→ Requirements
1) In the passage shown, find "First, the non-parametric" and reproduce everything up to and including "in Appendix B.".
2) Take up the passage shown again after its last words.

** start of Passage shown **

3.2.2. Comparison of All the Values Measured by Six Different Methods

First, the non-parametric Kruskal–Wallis test was used to describe the situation of comparing the applied methods (Figure 2).

The boxplot shows two groups, one consisting of P_WA_PO₄, P_Wa, and P_CO; and the other P_M3 and P_Al_P₂O₅. Due to the fact that almost all boxplots yielded the same results, no further boxplots are presented in the text; they are all available in Appendix B.

Secondly, a correlation regression was used to determine the relationships of the soil P content measured by the P-WA(P), P-WA(PO₄), M3, CoHex, AL, and XRF methods. The correlations (R²) between the different phosphorus analysis methods are presented in

Table 4. The relationship between the P contents measured by P-WA(P), P-WA(PO₄), M3, CoHex, AL, and XRF methods.

** end of Passage shown **
** start of Source excerpt **

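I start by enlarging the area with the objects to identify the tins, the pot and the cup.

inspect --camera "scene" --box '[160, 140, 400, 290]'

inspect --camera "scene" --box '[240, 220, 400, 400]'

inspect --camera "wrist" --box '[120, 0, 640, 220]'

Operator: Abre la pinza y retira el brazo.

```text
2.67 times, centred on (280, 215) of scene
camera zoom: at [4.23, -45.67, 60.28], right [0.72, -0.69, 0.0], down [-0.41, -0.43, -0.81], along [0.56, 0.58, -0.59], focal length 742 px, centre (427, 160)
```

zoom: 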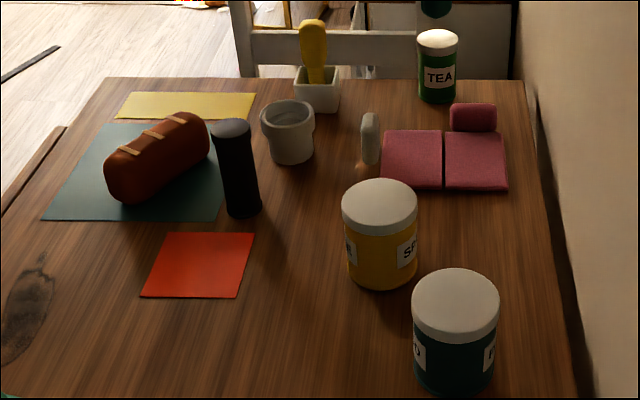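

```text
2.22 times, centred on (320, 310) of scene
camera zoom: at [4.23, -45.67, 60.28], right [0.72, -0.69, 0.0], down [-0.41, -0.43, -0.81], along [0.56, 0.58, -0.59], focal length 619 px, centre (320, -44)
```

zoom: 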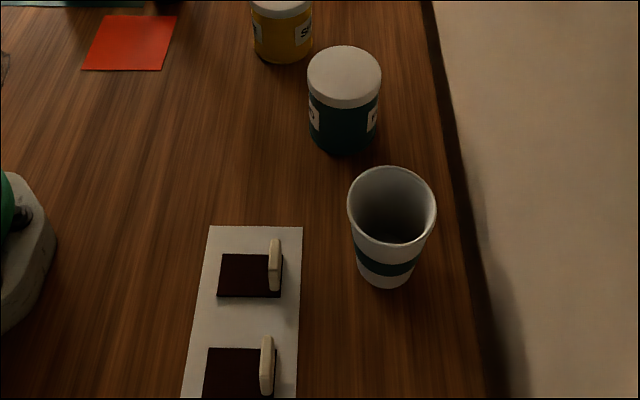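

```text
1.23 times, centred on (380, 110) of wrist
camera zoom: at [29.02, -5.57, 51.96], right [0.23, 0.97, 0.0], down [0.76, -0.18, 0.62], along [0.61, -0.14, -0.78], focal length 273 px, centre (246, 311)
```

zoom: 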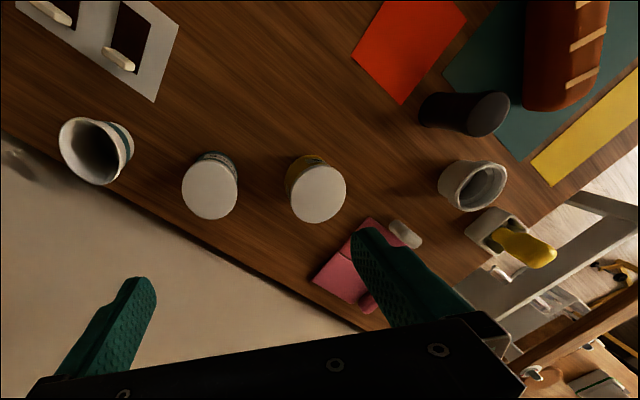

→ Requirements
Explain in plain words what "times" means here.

** end of Source excerpt **

→ Per-task answers
1)
First, the non-parametric Kruskal–Wallis test was used to describe the situation of comparing the applied methods (Figure 2).

The boxplot shows two groups, one consisting of P_WA_PO₄, P_Wa, and P_CO; and the other P_M3 and P_Al_P₂O₅. Due to the fact that almost all boxplots yielded the same results, no further boxplots are presented in the text; they are all available in Appendix B.

2)
Methods	R2
P-WA(PO4) vs. P-WA(P)	0.89
P-WA(PO4) vs. M3	0.72
P-WA(P) vs. M3	0.67
AL vs. XRF	0.49
CoHex vs. AL	0.45
M3 vs. CoHex	0.43
P-WA(PO4) vs. CoHex	0.39
P-WA(P) vs. CoHex	0.39
CoHex vs. XRF	0.33
M3 vs. AL	0.33
M3 vs. XRF	0.2
P-WA(P) vs. AL	0.09
P-WA(PO4) vs. AL	0.08
P-WA(PO4) vs. XRF	0.07
P-WA(P) vs. XRF	0.06

; the figures are presented in Annex 1.

The strongest relationship was detected between the P content measured by the P-WA(PO₄) vs. P-WA(P) (R² = 0.89). The second strongest relationship was between the P-WA(PO₄) vs. M3 methods (R² = 0.72). The third strongest relationship showed between the P-WA(P) vs. M3 (R² = 0.67)

A weak correlation was found between the P content determined by M3 and XRF methods, while there was no correlation between P-WA(PO₄), P-WA(P) vs. CoHex (R² = 0.39), M3 vs. AL (R² = 0.33), M3 vs. XRF (R² = 0.20) and CoHex vs. XRF methods. There was no relation between P-WA(PO₄), P-WA(P) vs. AL and XRF methods.

3.2.3. Comparison of the Measurements of Five Methods Versus XRF

Table 5. The proportion of measured P from the total amount (XRF).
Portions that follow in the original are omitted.